Healthcare Compliance Perspective:
An effective Compliance and Ethics Program must focus on verifying the authenticity and sufficiency of departmental checks and balances.
Michigan’s State Attorney General has charged a former nursing home biller in Michigan with embezzling payments received from the nursing home’s residents, and attempting to hide what she was doing by issuing more than $600,000 in fraudulent Medicaid billings.
The 40-year-old woman is accused of committing the alleged crimes over a period of five years from 2011 to 2016. Additionally, the woman has also been charged with cocaine possession at the time of her recent arrest.
After the police received a complaint from the nursing home, they suspected that fraud might be involved; so, they notified the Attorney General’s Office. Consequently, the woman will be arraigned in court next week on a total of 12 charges.
The nursing home has alleged that cash payments from or on behalf of the residents were not entered into the facility’s accounting system and deposited appropriately.
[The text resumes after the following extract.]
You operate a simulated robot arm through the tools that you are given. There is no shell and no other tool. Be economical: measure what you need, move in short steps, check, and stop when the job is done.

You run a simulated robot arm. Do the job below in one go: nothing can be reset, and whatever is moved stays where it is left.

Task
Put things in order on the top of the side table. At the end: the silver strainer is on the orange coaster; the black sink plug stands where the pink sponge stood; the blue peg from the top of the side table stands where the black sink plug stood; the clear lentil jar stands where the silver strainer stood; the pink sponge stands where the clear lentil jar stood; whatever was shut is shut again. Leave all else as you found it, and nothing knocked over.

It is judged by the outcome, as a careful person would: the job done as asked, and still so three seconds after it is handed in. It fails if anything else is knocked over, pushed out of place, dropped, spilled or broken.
Investigators, in their follow-up investigation, found evidence that the accused former biller allegedly kept the money; then, fraudulently billed Medicaid for more than $600,000 to cover-up the misappropriated payments and forestall being detected earlier.
The accused woman faces “six counts of Medicaid fraud, three counts of false pretenses, one count of embezzling from a vulnerable adult, one count of continuing a criminal enterprise and one count of cocaine possession.” The maximum penalty connected to the charges totals 32 years.